O curioso caso de Benjamin Button é consistente, tecnicamente primoroso, vide as ambientações e as próprias maquiagens. No entanto o desenvolvimento do roteiro não consegue escapar dos rocambolismos do gênero. Sofrendo da síndrome de “Forrest Gump”, o protagonista vivencia importantes lugares e eventos, tendo inclusive a chance de participar de um combate contra um submarino nazista, ocasião em que um reles barco rebocador de terceira categoria consegue derrotar (com alguns sacrifícios é claro) uma dessas poderosas máquinas de guerra dos malignos alemães.

Gump, digo Button, desde seu nascimento, quando é quase atirado em um rio, logo em seguida adotado por uma simpática funcionária de um asilo, tem como principal desafio conjugar sua idade física com a mental, na tentativa de alcançar um equilíbrio. Digamos, mentalidade de 17 anos e físico de 67 não é uma situação muito confortável, mas a decrepitude física não o impede de se relacionar com o mundo através da percepção própria de um jovem.

Pode se dizer que o filme seja a crônica de uma morte anunciada, com todos os elementos típicos desses melodramas refinados. As tragédias, os desencontros amorosos, os perecimentos e nascimentos, o “aprendizado de vida” e toda essa parafernália de lugares-comuns chics. Há no meu entender algumas falhas no roteiro, mas que não merecem ser citadas, para não dar ensejo ao previsível (mas não justificável) argumento de que se trata de uma fábula, no entanto, garanto que não vi unicórnios, salvo um ou dois beija-flores. A possível explicação para a singularidade de Button é desconexa e não liga nada com nada – antes tivesse sido descartada.

Curioso é que Button (ou Brad Pitt, sei lá) passa por um processo de “marlombrandomização”, com o decorrer das décadas (trazendo seu inevitável rejuvenescimento) suas aparências e trejeitos parecem sofrer a influência dos anos sessenta. Já nos atos finais temos um indômito motoqueiro (ei James Dean, adorei sua boina!), com algumas angústias existenciais possivelmente pertencentes a um rapaz de 24 anos ou a um respeitável senhor de 65 anos. Tanto faz, os homens nunca crescem mesmo...

Vítima de uma maldição ou talvez gratificado com uma benção, Benjamin tem dúvidas se cabe a ele a possibilidade de uma “vida normal”. Receia que, às vésperas de seu término, sua especificidade possa conduzi-lo a um final de reclusão e solidão.
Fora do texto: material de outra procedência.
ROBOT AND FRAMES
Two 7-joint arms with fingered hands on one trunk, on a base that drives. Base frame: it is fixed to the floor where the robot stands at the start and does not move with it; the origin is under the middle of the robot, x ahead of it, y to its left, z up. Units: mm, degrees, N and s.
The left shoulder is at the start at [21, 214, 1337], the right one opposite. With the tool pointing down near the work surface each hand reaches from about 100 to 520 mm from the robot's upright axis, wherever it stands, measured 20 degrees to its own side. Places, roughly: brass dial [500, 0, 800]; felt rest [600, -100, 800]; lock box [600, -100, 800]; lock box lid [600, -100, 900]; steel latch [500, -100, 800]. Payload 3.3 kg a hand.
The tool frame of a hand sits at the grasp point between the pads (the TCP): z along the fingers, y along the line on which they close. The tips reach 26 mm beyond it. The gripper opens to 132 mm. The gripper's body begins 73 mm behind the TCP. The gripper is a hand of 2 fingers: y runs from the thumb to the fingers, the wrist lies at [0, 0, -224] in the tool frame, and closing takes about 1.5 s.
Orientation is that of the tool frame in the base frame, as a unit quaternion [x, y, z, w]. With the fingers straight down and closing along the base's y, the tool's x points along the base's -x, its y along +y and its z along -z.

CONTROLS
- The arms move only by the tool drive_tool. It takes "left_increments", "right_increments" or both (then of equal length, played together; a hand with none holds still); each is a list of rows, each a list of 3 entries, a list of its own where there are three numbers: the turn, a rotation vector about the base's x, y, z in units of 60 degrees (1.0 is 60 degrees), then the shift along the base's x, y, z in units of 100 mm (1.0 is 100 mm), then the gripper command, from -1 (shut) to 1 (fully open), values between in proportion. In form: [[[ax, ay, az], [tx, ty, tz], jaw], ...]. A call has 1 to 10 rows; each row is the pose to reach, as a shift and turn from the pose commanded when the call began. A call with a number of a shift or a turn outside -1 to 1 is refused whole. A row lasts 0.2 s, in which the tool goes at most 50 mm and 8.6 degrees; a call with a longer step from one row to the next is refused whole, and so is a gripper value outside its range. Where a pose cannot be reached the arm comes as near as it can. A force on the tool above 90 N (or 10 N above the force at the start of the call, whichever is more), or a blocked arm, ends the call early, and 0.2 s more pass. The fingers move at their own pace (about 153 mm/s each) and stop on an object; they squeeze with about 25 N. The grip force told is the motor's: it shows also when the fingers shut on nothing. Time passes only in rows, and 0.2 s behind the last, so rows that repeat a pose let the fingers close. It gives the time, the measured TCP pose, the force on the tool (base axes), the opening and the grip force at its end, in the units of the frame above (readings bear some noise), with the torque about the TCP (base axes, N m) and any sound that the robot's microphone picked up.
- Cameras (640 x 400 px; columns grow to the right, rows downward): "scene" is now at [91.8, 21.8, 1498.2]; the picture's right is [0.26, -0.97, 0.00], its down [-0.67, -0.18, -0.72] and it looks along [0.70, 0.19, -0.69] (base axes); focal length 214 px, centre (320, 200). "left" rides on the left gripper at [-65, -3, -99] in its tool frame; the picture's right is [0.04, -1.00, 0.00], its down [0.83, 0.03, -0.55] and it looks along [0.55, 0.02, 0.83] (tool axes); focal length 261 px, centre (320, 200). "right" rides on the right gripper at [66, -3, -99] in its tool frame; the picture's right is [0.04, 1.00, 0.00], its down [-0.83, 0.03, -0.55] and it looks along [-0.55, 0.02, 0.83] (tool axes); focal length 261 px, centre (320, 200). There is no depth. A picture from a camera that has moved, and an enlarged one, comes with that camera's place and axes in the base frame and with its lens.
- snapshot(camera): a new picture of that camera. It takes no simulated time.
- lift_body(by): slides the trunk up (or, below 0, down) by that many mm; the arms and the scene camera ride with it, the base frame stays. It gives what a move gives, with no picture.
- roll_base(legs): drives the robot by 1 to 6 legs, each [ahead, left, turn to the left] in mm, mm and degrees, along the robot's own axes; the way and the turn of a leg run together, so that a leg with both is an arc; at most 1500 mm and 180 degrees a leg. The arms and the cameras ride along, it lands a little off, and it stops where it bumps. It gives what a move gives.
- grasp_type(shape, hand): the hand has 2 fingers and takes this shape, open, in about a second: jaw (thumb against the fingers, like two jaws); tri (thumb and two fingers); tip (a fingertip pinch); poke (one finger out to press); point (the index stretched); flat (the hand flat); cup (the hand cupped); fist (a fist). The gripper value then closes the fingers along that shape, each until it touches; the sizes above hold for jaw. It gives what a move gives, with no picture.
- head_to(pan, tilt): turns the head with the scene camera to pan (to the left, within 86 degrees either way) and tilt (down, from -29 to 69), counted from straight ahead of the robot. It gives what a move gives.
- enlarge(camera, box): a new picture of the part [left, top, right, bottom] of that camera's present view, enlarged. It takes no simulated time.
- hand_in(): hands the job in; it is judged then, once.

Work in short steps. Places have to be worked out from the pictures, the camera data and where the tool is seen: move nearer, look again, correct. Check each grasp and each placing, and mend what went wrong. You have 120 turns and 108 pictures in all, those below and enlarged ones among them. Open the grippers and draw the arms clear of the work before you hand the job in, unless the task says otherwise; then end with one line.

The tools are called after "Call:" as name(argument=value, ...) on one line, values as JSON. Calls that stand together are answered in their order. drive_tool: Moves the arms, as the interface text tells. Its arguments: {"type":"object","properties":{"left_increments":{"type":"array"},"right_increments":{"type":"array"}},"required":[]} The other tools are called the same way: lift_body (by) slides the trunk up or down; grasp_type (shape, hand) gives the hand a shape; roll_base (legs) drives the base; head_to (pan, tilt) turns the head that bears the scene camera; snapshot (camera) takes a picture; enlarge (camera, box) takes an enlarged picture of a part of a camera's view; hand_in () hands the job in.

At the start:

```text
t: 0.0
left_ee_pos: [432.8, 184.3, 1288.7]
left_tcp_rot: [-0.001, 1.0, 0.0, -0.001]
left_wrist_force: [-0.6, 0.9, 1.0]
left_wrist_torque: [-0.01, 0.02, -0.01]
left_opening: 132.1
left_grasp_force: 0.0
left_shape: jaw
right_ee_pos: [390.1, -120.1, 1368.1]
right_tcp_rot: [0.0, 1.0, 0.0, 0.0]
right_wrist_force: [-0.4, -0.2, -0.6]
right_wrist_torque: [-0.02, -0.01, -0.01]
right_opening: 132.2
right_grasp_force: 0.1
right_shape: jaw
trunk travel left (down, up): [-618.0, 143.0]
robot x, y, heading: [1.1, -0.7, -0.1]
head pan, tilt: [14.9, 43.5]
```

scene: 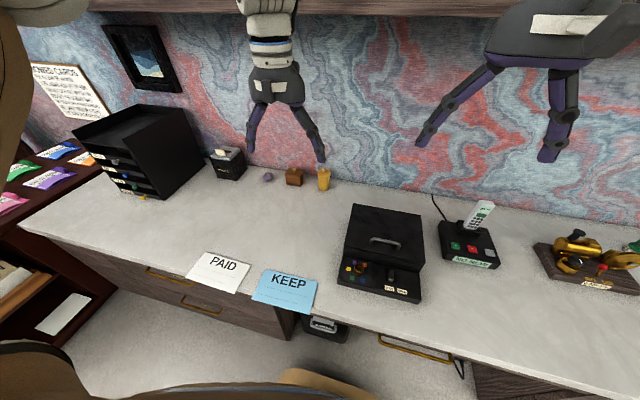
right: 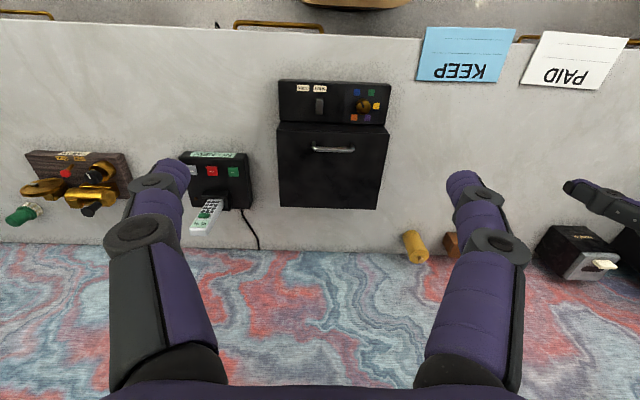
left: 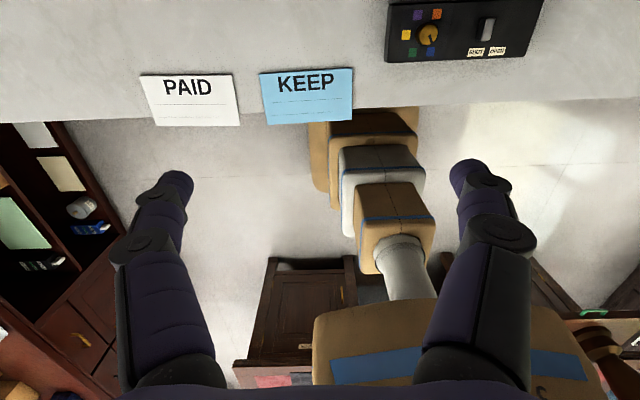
Mas apesar de toda a sabedoria adquirida, ele parece não entender que todo padecimento é solitário, que toda decrepitude é sôfrega. Em sua sinistra e radical democracia, a morte faz pouco caso se sua pele tem à aspereza octogenária ou o frescor do recém-nascido.

Bem produzido, mas pouco consistente. Criativo e até bem desenvolvido, mas falta uma seriedade a esse trabalho, para fazer jus à sua condição de cinema hollywoodiano classe “A”.

Cotação: regular

P.s: Acho que Ao entardecer não se passa no sul dos Estados Unidos, mas fica o dito pelo não dito.

A Última Noite


A última noite (Prairie Home Companion), 2006. De Robert Altman.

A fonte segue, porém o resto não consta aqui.